Anatomy of Melancholy, 300-330 — Pt. I, Sec. 2, Mem. III, Subsect. 15 — Love of Learning, or overmuch Study. With a Digression of the Misery of Scholars, and why the Muses are Melancholy (Overmuch Study) (Third Again)

This section is a real goldmine of insults, or more specifically: insults against greedy ecumenical scholars. I don’t know any of those, not being very godly myself, but still these might be useful the next time you get a bad grade in an English class, and also for instructors to use the next time time they give a bad grade in an English class. My favorite is “as a dog barks at the moon, to no purpose are your sayings,” but your “bones are full of epicurean hypocrisy” is good too.
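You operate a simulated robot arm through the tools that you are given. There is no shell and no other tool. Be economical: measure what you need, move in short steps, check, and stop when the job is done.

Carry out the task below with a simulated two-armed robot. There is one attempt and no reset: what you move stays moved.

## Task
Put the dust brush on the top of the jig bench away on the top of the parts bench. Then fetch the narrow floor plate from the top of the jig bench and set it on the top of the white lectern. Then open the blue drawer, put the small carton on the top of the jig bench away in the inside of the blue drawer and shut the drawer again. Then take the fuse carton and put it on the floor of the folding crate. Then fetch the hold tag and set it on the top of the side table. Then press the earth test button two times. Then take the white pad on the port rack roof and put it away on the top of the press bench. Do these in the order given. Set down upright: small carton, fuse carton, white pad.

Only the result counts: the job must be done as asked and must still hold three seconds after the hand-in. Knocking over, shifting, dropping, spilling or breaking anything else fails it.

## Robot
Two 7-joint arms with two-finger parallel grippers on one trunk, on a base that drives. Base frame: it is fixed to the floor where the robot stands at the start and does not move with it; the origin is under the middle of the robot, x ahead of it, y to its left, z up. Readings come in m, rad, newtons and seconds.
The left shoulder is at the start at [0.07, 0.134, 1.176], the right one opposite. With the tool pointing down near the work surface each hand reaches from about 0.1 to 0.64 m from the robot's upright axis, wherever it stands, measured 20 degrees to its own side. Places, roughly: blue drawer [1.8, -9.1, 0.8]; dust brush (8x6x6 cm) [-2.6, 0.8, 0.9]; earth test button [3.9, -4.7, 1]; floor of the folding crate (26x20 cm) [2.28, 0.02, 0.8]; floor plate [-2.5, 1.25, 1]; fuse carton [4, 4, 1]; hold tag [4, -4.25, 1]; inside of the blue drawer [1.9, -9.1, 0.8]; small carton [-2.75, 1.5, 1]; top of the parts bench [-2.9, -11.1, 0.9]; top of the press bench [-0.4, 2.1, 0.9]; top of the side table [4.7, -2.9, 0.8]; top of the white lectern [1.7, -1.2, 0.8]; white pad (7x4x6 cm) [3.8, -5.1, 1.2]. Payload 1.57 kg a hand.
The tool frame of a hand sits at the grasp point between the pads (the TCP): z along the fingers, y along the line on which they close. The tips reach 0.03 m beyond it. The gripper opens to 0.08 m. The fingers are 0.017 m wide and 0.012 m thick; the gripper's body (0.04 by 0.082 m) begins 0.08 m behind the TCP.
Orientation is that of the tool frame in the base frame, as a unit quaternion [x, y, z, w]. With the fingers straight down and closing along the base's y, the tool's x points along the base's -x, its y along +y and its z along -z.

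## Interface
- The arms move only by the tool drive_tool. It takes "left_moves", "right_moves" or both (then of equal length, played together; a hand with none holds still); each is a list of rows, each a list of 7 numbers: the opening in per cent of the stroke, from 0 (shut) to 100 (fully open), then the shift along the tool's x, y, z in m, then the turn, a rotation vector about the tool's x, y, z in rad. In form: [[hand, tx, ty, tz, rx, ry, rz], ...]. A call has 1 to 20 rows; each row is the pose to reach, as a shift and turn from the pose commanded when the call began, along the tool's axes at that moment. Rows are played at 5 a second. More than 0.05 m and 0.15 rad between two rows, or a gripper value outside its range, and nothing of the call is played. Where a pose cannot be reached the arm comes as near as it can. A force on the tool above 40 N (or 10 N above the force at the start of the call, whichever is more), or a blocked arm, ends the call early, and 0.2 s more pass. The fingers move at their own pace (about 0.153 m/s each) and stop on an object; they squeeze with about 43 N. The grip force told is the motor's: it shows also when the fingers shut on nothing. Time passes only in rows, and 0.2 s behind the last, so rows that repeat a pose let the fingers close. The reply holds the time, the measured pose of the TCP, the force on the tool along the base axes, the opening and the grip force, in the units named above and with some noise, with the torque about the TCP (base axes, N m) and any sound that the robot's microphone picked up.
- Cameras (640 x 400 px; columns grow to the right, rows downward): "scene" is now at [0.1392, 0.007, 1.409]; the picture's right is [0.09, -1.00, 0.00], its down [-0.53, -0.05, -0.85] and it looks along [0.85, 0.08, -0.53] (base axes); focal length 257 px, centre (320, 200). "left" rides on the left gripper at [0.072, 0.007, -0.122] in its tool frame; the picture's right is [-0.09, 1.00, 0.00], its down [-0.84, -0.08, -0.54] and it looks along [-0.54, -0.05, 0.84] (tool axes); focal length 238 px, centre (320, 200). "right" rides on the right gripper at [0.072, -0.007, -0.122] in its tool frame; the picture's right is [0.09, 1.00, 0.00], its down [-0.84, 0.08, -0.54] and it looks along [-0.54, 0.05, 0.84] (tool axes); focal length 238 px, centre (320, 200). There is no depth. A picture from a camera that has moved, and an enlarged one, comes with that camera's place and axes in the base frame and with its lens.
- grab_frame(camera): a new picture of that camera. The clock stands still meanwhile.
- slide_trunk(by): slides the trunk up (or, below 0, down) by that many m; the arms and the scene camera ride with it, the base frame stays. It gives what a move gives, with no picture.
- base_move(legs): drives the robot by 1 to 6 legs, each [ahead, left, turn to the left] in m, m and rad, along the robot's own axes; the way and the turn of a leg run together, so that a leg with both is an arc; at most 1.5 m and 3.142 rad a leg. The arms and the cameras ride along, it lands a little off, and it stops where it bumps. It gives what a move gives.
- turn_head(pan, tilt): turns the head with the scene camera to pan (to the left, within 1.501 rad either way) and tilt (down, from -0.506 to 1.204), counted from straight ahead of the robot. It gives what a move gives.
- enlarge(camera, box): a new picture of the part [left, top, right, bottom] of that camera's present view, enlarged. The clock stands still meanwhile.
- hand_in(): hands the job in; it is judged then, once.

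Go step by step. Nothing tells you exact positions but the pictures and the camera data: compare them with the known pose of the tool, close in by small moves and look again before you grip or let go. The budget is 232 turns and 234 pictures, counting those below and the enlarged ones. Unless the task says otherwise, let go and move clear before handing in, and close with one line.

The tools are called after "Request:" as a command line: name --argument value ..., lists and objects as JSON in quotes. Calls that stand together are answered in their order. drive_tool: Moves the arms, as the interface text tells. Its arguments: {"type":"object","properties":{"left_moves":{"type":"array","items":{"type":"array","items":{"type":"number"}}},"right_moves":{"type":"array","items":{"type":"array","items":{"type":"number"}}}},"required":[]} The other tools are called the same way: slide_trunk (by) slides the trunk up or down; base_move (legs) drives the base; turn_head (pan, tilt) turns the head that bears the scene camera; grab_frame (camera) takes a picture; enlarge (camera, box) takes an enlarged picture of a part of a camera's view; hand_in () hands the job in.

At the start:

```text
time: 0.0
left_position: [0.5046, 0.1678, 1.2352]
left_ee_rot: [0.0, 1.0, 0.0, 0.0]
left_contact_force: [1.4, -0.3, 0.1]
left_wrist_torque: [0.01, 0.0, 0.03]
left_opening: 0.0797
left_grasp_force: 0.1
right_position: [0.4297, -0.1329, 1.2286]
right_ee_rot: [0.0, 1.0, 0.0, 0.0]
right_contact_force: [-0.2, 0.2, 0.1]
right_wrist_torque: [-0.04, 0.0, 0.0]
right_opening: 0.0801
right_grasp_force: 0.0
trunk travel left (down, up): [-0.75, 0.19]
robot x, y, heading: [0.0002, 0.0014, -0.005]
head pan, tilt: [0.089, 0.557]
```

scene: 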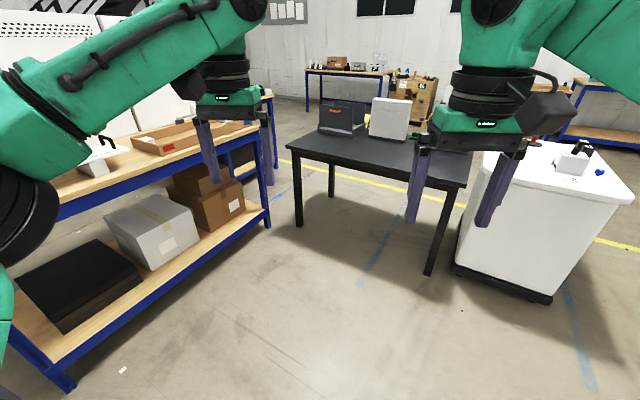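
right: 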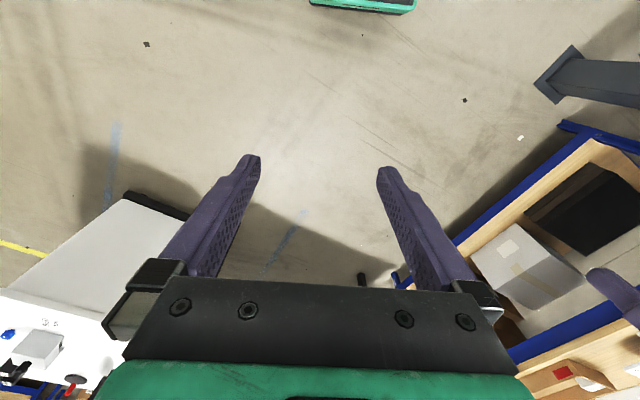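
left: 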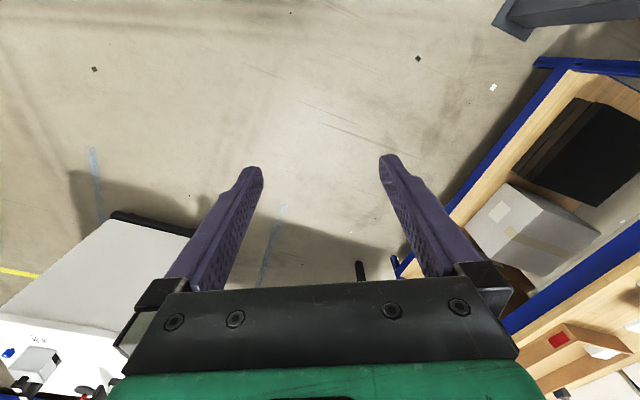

That kind of thing goes on for pages, but I’ll excerpt just one gloriously furious chunk:

They have cauterised consciences, they do not attend, as the enchanted adder, they stop their ears. Call them base, irreligious, profane, barbarous, pagans, atheists, epicures, (as some of them surely are) with the bawd in Plautus, Euge, optime, they cry and applaud themselves with that miser, simul ac nummos contemplor in arca: say what you will, quocunque modo rem: as a dog barks at the moon, to no purpose are your sayings: Take your heaven, let them have money. A base, profane, epicurean, hypocritical rout: for my part, let them pretend what zeal they will, counterfeit religion, blear the world’s eyes, bombast themselves, and stuff out their greatness with church spoils, shine like so many peacocks; so cold is my charity, so defective in this behalf, that I shall never think better of them, than that they are rotten at core, their bones are full of epicurean hypocrisy, and atheistical marrow, they are worse than heathens. 


This post is part of a long, tedious, and very illustrated read-along of Robert Burton’s The Anatomy of Melancholy. More info here and follow along on Facebook here. Illustrations posted via devon_isadevon on Instagram.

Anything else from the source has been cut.